Otro congresista republicano —al abrigo del anonimato— afirma que gran parte del partido ha sido “lobotomizada”, y agrega: “Muchas personas comparten mi opinión, pero no están dispuestas a reconocerlo públicamente”.
La razón es simple: los políticos son expertos en interpretar encuestas. Y aunque las encuestas recientes revelan que una ligera mayoría estadounidense considera que Trump debe ser depuesto, el millonario sigue gozando del sólido apoyo de sus votantes republicanos. En una encuesta reciente, Fox News halló que 51 por ciento de los respondedores favorece la destitución, mientras que apenas 16 por ciento de los republicanos aprueba el impeachment. De hecho, la aprobación general de Trump entre los republicanos es de 86 por ciento.
EL PARTIDO DEL PRESIDENTE
El partido de Trump es brutal con los apóstatas. Solo pregunte a Francis Rooney, representante republicano por Naples, Florida. Durante una entrevista televisiva que ofreció el mes pasado, Rooney tuvo la ocurrencia de comparar el escándalo de Ucrania con Watergate. “Cuando pasó lo de Watergate, todos decían: ‘Ah, es una cacería de brujas para atrapar a Nixon’. Pero resulta que no fue una persecución, sino un proceso completamente adecuado”.
Atizadas por la ira de la Casa Blanca, las represalias de su distrito no se hicieron esperar. Varios electores llamaron a su oficina exigiendo que dimitiera si no estaba dispuesto a apoyar al presidente.
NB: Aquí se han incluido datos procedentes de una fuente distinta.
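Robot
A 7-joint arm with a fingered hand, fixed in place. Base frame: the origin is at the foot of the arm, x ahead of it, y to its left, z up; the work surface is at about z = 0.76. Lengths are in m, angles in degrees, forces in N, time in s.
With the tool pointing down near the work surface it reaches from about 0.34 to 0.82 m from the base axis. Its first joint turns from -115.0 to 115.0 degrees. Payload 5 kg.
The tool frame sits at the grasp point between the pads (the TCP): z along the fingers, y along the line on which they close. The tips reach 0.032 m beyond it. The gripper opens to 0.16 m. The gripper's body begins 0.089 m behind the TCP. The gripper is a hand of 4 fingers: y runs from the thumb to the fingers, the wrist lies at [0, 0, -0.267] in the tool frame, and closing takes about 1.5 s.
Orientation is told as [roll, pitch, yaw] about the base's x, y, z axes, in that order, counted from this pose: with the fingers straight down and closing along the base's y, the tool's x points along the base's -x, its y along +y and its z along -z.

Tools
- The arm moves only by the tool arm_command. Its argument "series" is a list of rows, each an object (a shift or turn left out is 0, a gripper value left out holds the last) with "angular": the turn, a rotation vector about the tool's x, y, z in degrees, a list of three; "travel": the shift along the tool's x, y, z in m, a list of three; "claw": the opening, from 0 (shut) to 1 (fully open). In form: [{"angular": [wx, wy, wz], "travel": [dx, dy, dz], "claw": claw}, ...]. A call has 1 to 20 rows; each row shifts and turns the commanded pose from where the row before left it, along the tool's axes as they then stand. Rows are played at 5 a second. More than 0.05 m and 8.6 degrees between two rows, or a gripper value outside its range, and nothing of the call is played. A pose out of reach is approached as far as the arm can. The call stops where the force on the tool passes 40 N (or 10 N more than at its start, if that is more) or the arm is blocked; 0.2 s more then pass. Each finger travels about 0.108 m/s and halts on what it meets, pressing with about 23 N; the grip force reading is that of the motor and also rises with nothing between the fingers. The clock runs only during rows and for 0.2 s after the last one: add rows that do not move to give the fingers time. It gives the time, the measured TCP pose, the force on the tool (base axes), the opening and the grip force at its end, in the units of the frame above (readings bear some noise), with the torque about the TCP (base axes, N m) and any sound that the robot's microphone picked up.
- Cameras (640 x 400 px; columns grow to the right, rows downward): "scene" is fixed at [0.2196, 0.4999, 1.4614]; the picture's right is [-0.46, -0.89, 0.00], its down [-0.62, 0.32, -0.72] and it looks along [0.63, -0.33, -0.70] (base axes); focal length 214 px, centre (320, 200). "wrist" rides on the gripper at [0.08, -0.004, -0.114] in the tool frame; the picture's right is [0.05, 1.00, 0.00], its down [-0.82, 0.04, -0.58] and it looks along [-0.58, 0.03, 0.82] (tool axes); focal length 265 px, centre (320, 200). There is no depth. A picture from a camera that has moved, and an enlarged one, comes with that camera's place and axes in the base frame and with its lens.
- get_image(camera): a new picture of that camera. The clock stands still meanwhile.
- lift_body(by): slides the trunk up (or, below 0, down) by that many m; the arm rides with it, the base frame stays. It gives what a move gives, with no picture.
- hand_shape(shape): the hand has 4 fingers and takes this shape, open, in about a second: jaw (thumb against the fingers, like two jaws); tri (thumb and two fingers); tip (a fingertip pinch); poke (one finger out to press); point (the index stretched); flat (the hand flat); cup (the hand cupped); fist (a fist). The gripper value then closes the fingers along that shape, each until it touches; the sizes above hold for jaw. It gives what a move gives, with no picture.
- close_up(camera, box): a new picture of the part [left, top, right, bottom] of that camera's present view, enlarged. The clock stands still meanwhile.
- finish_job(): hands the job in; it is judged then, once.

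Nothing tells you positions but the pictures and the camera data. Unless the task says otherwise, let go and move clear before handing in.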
Aquella reacción asombró a Rooney; tanto, que al día siguiente aceptó la petición y anunció que no buscaría la reelección en 2020. Más que cualquier otra cosa, aquel episodio puso en evidencia que “esto ya no es el Partido Republicano”, advierte Sabato. “Es el Partido de Trump”.
Según cuatro fuentes del Capitolio y la Casa Blanca, McConnell ha hablado “numerosas veces” con el presidente acerca del juicio político, y varios allegados del líder senatorial dicen que McConnell concuerda con la impresión general sobre el inminente impeachment: los fundadores de la nación dificultaron mucho el proceso para deponer a un presidente. Con base en los hechos conocidos del asunto ucraniano —la presunta decisión de Trump de retener la ayuda militar a condición de que Ucrania investigara a su rival político, Joe Biden y su hijo, Hunter—, McConnell cree que hay pocas posibilidades de que el Senado condene al mandatario; sobre todo, si la cámara de presentantes vota siguiendo una línea partidista, como se espera.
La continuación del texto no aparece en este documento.